**GIVEN REQUEST**
Identify the lines bearing the string "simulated" and gather them.

>> START

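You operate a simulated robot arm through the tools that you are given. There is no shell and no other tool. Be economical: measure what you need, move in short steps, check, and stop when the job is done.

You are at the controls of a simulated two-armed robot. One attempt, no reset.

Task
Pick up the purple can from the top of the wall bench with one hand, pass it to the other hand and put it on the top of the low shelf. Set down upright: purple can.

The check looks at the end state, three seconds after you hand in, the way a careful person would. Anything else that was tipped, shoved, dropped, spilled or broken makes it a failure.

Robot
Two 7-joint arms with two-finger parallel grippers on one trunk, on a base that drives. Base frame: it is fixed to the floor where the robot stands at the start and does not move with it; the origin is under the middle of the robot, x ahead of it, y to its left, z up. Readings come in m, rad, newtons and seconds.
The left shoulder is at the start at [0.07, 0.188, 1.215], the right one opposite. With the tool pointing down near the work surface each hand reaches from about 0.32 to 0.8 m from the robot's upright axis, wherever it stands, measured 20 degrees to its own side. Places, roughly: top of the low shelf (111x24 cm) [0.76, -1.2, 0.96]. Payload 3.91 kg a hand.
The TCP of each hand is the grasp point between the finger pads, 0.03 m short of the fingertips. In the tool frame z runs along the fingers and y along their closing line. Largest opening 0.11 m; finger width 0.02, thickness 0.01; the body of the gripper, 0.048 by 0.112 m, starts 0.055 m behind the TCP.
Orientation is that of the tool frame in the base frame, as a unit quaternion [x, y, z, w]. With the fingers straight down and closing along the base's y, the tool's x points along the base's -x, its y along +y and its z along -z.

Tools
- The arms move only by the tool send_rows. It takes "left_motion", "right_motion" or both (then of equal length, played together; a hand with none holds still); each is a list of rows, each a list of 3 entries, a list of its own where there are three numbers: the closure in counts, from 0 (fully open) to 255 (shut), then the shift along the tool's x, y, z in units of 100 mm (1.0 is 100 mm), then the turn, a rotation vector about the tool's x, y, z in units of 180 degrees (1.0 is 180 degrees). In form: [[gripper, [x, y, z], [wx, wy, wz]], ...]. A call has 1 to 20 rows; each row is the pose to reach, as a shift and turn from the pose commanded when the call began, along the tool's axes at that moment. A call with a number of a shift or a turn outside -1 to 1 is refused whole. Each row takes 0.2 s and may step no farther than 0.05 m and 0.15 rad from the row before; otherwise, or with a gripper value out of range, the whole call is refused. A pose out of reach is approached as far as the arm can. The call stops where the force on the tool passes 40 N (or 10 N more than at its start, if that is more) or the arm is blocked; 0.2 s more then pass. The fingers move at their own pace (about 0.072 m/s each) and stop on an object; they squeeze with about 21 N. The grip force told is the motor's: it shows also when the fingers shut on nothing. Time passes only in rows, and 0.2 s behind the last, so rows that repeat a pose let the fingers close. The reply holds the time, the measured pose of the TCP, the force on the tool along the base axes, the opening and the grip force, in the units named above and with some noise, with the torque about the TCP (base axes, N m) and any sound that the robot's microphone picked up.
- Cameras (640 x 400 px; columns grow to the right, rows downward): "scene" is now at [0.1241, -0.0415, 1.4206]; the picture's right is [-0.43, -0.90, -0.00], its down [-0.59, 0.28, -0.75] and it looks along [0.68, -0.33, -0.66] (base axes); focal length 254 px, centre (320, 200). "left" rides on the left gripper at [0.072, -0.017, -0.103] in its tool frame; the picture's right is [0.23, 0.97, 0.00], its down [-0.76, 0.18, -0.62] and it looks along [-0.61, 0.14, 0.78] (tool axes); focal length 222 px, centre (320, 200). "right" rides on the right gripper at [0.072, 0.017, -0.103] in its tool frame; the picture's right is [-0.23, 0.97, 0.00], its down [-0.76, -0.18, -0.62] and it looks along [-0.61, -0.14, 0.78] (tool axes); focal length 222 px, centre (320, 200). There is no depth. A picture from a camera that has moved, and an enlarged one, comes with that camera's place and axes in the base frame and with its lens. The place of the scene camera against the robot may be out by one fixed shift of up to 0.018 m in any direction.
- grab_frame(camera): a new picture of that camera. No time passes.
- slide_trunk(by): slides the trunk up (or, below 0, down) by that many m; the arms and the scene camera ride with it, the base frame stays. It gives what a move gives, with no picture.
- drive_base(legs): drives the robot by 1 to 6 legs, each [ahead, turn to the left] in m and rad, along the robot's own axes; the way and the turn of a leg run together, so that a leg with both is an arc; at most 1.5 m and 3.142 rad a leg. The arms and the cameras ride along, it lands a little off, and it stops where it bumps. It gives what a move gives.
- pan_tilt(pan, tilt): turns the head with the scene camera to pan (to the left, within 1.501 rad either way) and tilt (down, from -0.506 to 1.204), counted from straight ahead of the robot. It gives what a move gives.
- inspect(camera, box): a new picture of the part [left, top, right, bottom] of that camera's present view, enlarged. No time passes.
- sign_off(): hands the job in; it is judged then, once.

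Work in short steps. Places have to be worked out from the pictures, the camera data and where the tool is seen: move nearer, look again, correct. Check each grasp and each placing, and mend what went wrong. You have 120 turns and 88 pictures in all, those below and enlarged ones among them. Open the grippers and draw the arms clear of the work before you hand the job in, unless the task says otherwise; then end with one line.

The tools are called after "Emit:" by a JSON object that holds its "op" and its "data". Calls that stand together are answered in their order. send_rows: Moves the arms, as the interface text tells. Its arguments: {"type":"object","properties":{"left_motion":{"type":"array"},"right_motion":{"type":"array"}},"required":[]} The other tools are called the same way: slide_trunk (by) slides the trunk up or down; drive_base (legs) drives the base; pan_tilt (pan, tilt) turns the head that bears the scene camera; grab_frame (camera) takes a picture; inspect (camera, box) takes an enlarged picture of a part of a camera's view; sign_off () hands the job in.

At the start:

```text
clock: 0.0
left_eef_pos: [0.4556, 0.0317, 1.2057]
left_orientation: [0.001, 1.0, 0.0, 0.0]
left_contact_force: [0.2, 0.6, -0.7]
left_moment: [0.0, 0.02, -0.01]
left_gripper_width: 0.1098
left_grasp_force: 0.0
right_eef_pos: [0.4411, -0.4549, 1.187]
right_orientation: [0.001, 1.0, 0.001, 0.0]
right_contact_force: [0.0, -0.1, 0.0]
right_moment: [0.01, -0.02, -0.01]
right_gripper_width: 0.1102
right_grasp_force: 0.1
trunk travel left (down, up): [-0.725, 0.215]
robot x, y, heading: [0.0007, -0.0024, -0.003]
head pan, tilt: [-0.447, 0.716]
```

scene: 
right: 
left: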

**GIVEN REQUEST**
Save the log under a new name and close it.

>> END

**RESULT OF THE TASK**
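You operate a simulated robot arm through the tools that you are given. There is no shell and no other tool. Be economical: measure what you need, move in short steps, check, and stop when the job is done.
You are at the controls of a simulated two-armed robot. One attempt, no reset.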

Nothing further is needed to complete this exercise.